Terre de Mars sème ses graines
Il est de ces soirs, où, après un bon docu sur Arte, le poing levé et le cœur neuf, la vie vous apparaît comme le théâtre d’un monde meilleur. Ainsi que Candide en pleine découverte, vous vous dites que oui, demain nous mangerons des fruits et légumes sains, cultivés juste à côté par des gens biens. Et que tout ça participe à l’éclosion d’une nouvelle société respectueuse de l’homme, basée sur une économie locale et en accord avec Pachamama, la déesse Terre-mère dans la cosmogonie Andine.

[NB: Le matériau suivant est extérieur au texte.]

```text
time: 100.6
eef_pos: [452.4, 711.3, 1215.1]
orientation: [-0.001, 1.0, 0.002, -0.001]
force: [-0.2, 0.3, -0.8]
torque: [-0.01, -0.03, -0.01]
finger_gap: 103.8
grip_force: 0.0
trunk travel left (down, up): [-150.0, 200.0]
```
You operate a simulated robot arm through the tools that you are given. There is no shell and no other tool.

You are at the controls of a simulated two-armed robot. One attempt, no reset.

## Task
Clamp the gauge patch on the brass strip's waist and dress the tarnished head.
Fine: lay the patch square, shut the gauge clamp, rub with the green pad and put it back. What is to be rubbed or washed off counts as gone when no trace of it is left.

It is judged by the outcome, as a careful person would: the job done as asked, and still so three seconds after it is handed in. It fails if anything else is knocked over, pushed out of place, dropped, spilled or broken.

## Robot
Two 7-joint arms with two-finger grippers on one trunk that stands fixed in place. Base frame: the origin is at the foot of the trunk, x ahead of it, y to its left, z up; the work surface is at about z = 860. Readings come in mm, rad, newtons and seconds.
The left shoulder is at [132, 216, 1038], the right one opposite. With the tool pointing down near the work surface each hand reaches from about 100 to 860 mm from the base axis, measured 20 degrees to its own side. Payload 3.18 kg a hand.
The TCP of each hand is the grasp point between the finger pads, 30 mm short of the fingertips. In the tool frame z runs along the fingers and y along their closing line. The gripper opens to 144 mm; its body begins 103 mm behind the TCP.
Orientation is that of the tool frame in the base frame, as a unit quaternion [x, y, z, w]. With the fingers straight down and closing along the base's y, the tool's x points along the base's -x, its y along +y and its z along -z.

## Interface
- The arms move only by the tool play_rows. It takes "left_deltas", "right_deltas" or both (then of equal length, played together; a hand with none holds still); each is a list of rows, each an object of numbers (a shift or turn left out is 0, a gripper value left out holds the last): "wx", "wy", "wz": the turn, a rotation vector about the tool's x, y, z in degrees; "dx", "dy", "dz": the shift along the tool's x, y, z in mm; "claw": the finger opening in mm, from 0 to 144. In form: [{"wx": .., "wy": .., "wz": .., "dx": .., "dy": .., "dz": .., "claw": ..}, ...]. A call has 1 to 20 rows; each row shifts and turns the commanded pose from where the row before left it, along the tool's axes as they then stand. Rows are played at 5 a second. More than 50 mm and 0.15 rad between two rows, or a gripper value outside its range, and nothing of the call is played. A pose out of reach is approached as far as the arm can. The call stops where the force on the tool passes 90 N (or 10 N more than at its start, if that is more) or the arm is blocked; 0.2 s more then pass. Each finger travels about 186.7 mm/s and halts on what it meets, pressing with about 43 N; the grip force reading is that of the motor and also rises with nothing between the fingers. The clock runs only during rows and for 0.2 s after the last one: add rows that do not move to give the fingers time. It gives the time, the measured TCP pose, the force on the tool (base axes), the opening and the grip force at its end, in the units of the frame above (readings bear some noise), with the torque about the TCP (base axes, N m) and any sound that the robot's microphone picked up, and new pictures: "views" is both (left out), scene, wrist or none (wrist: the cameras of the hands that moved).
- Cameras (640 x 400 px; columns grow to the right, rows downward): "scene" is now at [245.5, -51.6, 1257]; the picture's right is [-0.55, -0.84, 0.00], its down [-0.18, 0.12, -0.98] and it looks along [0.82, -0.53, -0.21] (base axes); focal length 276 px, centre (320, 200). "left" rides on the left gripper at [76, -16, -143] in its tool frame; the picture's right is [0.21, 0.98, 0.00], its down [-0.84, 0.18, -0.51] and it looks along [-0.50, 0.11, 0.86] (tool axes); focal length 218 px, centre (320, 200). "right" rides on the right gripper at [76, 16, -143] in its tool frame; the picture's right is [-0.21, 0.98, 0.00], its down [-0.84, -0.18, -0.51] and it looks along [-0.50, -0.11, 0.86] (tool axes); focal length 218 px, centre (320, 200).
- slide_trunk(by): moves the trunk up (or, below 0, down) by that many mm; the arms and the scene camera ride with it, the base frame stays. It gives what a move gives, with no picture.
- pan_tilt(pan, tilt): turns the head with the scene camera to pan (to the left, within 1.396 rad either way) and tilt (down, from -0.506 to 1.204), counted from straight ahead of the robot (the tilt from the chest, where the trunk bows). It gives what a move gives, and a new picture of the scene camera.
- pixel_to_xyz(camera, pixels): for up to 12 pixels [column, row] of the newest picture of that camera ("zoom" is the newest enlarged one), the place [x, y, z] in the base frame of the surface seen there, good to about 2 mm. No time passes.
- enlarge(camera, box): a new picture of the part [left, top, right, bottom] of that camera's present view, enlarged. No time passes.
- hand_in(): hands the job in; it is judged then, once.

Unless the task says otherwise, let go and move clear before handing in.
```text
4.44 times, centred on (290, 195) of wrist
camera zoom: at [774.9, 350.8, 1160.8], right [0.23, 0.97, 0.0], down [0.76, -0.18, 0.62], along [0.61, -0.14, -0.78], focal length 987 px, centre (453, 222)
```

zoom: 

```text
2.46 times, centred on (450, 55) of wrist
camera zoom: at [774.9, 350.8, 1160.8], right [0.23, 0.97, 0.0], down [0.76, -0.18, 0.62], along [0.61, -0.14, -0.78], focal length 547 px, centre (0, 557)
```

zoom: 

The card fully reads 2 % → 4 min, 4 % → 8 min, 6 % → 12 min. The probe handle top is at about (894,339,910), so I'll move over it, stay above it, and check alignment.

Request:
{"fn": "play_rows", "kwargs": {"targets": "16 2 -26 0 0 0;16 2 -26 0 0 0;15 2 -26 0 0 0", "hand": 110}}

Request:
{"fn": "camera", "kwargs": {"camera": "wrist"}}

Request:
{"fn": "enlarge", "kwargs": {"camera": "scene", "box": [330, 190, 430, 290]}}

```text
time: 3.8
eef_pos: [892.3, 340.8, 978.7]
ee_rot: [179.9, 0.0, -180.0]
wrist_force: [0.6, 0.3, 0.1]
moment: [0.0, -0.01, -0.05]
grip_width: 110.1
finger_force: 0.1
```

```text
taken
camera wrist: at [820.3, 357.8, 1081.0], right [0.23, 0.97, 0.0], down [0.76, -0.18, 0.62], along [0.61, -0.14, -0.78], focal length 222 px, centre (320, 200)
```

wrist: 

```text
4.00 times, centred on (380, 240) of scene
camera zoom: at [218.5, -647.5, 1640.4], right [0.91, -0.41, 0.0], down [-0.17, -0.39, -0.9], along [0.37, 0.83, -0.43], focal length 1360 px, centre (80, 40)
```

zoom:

C’est un peu ça quand on croise le chemin des écolo-novateurs de Terre de Mars pour leur soirée de lancement au What’s Up. On apprend que ce collectif naissant remet en culture des terres à Marseille. Au menu, des produits glanés et cultivés sur un terrain situé au pied des collines au nord du quartier de Sainte-Marthe. L’argent du repas servira à financer les semences et du matériel pour retaper l’ancien mas de 11 hectares que Dieu a offert à ce collectif de 25 ans de moyenne d’âge.
Car par quel miracle des jeunes bien intentionnés trouvent une ancienne bastide et ses vastes terrains agricoles préservés de toute urbanisation ? « Dieu prend des formes différentes pour te parler », dirait mon père. Ici, le démiurge bienveillant se cache dans des rencontres. Le noyau dur de Terre de Mars s’est côtoyé à l’Ecole du paysage Versailles – Marseille. Parmi eux, le descendant d’une famille de riches industriels, tendance paternaliste, propriétaire du terrain. Ce dernier a été cultivé jusqu’au début des années 80, puis l’industrialisation de l’agriculture et la concurrence internationale ont fini par achever la rentabilité de la petite exploitation. Mais, merci Seigneur !, le bien nommé Mas des Gorguettes a échappé au redécoupage sauvage et à la frénésie des promoteurs.
« Nous souhaitons faire revenir l’agriculture dans la ville », lance Maxime, un paysagiste du collectif. Terre de Mars va muter en association et travaille pour que l’exploitation fournisse à terme fruits et légumes directement aux Marseillais. Plus cohérent que le bio, les motivés imaginent un label « Terroir marseillais ». Cette génération d’architectes, d’urbanistes, de paysagistes, se prépare à reconnecter la ville avec ses racines paysannes. Leur initiative fait échos à l’agriculture urbaine de Toronto, pratiqué par des jeunes canadiens enthousiastes. Ou à l’action des habitants défavorisés de Rosario en Argentine qui cultivent en ville de quoi manger et s’enrichir (voir Sacrée Croissance de Marie-Monique Robin en VOD sur Arte.fr).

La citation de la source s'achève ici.